'''

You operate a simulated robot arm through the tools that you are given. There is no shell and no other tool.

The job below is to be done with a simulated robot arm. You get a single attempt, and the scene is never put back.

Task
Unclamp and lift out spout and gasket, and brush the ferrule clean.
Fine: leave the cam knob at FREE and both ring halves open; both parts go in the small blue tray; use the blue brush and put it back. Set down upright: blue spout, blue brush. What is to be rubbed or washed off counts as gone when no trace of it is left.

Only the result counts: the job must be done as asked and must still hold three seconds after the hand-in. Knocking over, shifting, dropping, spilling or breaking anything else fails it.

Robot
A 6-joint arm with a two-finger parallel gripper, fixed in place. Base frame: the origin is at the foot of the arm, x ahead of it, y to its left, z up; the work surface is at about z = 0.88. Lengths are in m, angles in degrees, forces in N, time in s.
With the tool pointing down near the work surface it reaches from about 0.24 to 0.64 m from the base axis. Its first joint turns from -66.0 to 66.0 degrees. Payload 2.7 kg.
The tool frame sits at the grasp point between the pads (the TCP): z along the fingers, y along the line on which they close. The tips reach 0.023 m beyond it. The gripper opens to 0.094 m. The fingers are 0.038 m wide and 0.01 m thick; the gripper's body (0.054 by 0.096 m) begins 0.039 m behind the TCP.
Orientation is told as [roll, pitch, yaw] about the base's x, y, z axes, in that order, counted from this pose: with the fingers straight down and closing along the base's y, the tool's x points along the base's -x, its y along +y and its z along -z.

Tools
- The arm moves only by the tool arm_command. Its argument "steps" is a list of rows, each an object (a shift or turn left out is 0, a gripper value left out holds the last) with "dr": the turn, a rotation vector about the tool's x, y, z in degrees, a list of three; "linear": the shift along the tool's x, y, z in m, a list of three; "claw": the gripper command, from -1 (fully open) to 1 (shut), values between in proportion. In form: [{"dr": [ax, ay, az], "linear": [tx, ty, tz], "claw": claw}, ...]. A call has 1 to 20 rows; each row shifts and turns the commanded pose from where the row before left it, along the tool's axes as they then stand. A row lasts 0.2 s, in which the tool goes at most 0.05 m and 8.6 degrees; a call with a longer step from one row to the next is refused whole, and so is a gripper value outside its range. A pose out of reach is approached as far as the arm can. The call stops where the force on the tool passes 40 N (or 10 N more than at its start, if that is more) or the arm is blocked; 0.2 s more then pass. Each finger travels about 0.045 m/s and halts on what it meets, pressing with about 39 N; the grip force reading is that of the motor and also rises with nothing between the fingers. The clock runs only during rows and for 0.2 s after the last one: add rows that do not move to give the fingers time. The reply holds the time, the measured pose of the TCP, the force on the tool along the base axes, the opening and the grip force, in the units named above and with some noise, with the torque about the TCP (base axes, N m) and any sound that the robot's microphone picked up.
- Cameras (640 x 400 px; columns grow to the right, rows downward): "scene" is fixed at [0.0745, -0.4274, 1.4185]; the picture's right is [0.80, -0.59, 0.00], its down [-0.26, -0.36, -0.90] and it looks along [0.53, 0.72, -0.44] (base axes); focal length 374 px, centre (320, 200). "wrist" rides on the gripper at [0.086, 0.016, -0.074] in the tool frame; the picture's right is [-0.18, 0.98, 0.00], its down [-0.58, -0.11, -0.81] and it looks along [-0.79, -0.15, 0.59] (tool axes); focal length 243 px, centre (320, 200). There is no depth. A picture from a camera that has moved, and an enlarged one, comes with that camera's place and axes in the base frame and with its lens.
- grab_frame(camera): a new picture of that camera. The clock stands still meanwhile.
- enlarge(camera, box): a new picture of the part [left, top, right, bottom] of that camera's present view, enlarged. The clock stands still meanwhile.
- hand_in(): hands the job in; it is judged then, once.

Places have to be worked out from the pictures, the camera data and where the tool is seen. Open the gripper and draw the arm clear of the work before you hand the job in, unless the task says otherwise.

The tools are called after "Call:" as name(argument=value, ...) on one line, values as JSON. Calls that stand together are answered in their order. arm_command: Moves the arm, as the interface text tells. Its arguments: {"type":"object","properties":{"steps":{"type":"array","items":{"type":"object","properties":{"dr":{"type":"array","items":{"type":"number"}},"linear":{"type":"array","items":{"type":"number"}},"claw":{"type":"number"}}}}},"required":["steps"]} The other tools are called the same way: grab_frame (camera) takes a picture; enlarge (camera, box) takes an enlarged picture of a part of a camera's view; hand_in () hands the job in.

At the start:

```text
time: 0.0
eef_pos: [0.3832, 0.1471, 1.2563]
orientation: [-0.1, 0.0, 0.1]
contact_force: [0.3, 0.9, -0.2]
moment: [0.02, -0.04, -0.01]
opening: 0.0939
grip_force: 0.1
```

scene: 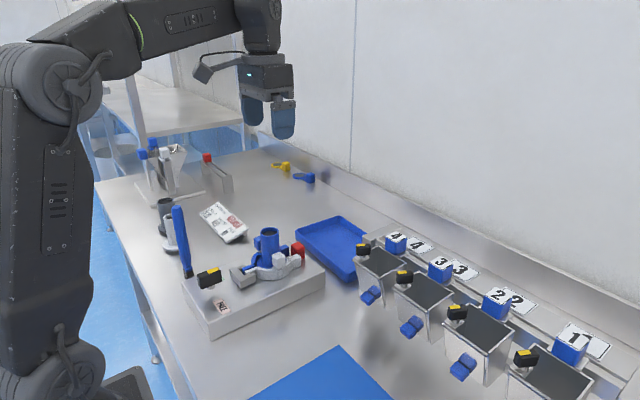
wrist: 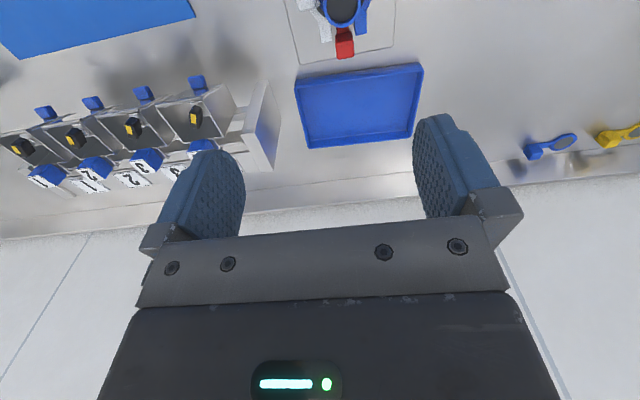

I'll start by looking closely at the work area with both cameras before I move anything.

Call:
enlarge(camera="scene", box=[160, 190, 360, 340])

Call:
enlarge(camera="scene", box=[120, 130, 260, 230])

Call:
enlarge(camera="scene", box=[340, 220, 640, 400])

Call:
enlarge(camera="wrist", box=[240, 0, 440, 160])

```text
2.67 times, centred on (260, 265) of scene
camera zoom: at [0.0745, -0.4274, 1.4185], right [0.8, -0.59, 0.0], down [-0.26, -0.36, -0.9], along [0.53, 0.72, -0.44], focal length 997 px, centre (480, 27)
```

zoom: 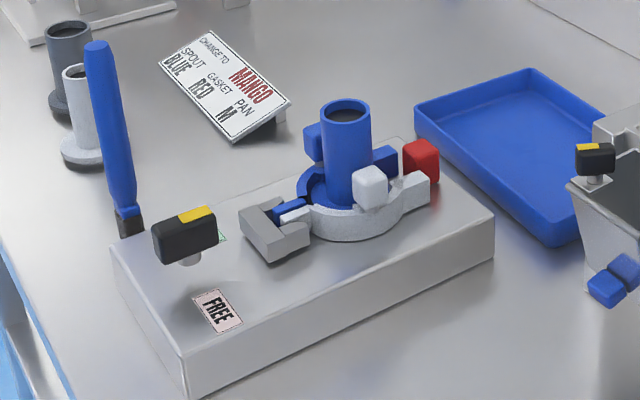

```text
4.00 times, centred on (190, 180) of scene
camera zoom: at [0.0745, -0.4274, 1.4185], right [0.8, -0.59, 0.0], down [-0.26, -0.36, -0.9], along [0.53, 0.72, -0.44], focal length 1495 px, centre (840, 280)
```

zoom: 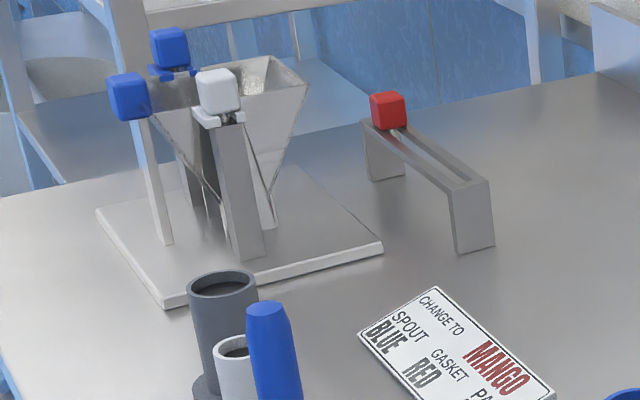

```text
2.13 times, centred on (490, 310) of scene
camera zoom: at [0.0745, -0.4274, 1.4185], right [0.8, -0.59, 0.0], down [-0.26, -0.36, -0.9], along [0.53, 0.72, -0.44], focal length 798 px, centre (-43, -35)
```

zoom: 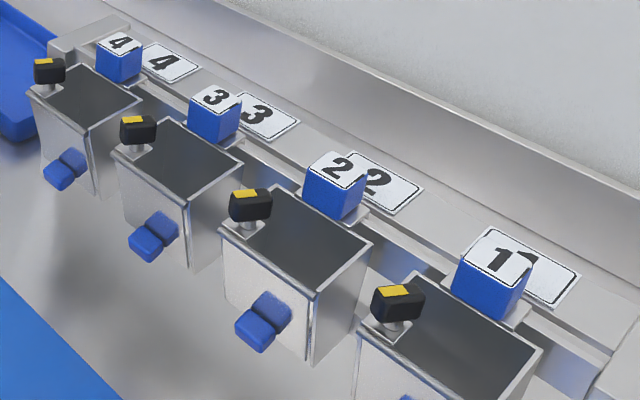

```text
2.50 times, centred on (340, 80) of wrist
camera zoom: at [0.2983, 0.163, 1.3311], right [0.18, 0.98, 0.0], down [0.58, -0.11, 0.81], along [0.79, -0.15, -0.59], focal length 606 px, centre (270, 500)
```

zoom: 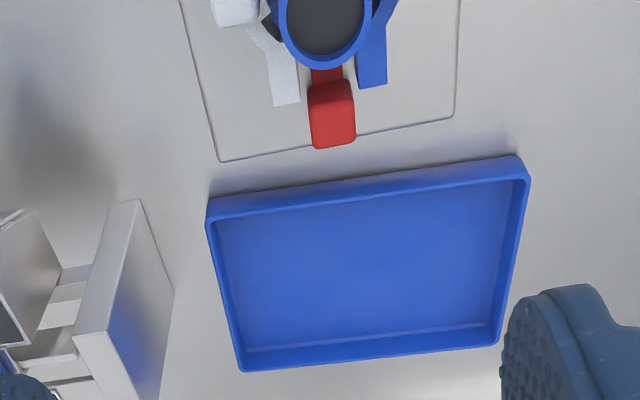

'''

Task to complete =
Restate the whole listing above exactly, except for its images.

Exercise solution =
You operate a simulated robot arm through the tools that you are given. There is no shell and no other tool.

The job below is to be done with a simulated robot arm. You get a single attempt, and the scene is never put back.

Task
Unclamp and lift out spout and gasket, and brush the ferrule clean.
Fine: leave the cam knob at FREE and both ring halves open; both parts go in the small blue tray; use the blue brush and put it back. Set down upright: blue spout, blue brush. What is to be rubbed or washed off counts as gone when no trace of it is left.

Only the result counts: the job must be done as asked and must still hold three seconds after the hand-in. Knocking over, shifting, dropping, spilling or breaking anything else fails it.

Robot
A 6-joint arm with a two-finger parallel gripper, fixed in place. Base frame: the origin is at the foot of the arm, x ahead of it, y to its left, z up; the work surface is at about z = 0.88. Lengths are in m, angles in degrees, forces in N, time in s.
With the tool pointing down near the work surface it reaches from about 0.24 to 0.64 m from the base axis. Its first joint turns from -66.0 to 66.0 degrees. Payload 2.7 kg.
The tool frame sits at the grasp point between the pads (the TCP): z along the fingers, y along the line on which they close. The tips reach 0.023 m beyond it. The gripper opens to 0.094 m. The fingers are 0.038 m wide and 0.01 m thick; the gripper's body (0.054 by 0.096 m) begins 0.039 m behind the TCP.
Orientation is told as [roll, pitch, yaw] about the base's x, y, z axes, in that order, counted from this pose: with the fingers straight down and closing along the base's y, the tool's x points along the base's -x, its y along +y and its z along -z.

Tools
- The arm moves only by the tool arm_command. Its argument "steps" is a list of rows, each an object (a shift or turn left out is 0, a gripper value left out holds the last) with "dr": the turn, a rotation vector about the tool's x, y, z in degrees, a list of three; "linear": the shift along the tool's x, y, z in m, a list of three; "claw": the gripper command, from -1 (fully open) to 1 (shut), values between in proportion. In form: [{"dr": [ax, ay, az], "linear": [tx, ty, tz], "claw": claw}, ...]. A call has 1 to 20 rows; each row shifts and turns the commanded pose from where the row before left it, along the tool's axes as they then stand. A row lasts 0.2 s, in which the tool goes at most 0.05 m and 8.6 degrees; a call with a longer step from one row to the next is refused whole, and so is a gripper value outside its range. A pose out of reach is approached as far as the arm can. The call stops where the force on the tool passes 40 N (or 10 N more than at its start, if that is more) or the arm is blocked; 0.2 s more then pass. Each finger travels about 0.045 m/s and halts on what it meets, pressing with about 39 N; the grip force reading is that of the motor and also rises with nothing between the fingers. The clock runs only during rows and for 0.2 s after the last one: add rows that do not move to give the fingers time. The reply holds the time, the measured pose of the TCP, the force on the tool along the base axes, the opening and the grip force, in the units named above and with some noise, with the torque about the TCP (base axes, N m) and any sound that the robot's microphone picked up.
- Cameras (640 x 400 px; columns grow to the right, rows downward): "scene" is fixed at [0.0745, -0.4274, 1.4185]; the picture's right is [0.80, -0.59, 0.00], its down [-0.26, -0.36, -0.90] and it looks along [0.53, 0.72, -0.44] (base axes); focal length 374 px, centre (320, 200). "wrist" rides on the gripper at [0.086, 0.016, -0.074] in the tool frame; the picture's right is [-0.18, 0.98, 0.00], its down [-0.58, -0.11, -0.81] and it looks along [-0.79, -0.15, 0.59] (tool axes); focal length 243 px, centre (320, 200). There is no depth. A picture from a camera that has moved, and an enlarged one, comes with that camera's place and axes in the base frame and with its lens.
- grab_frame(camera): a new picture of that camera. The clock stands still meanwhile.
- enlarge(camera, box): a new picture of the part [left, top, right, bottom] of that camera's present view, enlarged. The clock stands still meanwhile.
- hand_in(): hands the job in; it is judged then, once.

Places have to be worked out from the pictures, the camera data and where the tool is seen. Open the gripper and draw the arm clear of the work before you hand the job in, unless the task says otherwise.

The tools are called after "Call:" as name(argument=value, ...) on one line, values as JSON. Calls that stand together are answered in their order. arm_command: Moves the arm, as the interface text tells. Its arguments: {"type":"object","properties":{"steps":{"type":"array","items":{"type":"object","properties":{"dr":{"type":"array","items":{"type":"number"}},"linear":{"type":"array","items":{"type":"number"}},"claw":{"type":"number"}}}}},"required":["steps"]} The other tools are called the same way: grab_frame (camera) takes a picture; enlarge (camera, box) takes an enlarged picture of a part of a camera's view; hand_in () hands the job in.

At the start:

```text
time: 0.0
eef_pos: [0.3832, 0.1471, 1.2563]
orientation: [-0.1, 0.0, 0.1]
contact_force: [0.3, 0.9, -0.2]
moment: [0.02, -0.04, -0.01]
opening: 0.0939
grip_force: 0.1
```

scene: 
wrist: 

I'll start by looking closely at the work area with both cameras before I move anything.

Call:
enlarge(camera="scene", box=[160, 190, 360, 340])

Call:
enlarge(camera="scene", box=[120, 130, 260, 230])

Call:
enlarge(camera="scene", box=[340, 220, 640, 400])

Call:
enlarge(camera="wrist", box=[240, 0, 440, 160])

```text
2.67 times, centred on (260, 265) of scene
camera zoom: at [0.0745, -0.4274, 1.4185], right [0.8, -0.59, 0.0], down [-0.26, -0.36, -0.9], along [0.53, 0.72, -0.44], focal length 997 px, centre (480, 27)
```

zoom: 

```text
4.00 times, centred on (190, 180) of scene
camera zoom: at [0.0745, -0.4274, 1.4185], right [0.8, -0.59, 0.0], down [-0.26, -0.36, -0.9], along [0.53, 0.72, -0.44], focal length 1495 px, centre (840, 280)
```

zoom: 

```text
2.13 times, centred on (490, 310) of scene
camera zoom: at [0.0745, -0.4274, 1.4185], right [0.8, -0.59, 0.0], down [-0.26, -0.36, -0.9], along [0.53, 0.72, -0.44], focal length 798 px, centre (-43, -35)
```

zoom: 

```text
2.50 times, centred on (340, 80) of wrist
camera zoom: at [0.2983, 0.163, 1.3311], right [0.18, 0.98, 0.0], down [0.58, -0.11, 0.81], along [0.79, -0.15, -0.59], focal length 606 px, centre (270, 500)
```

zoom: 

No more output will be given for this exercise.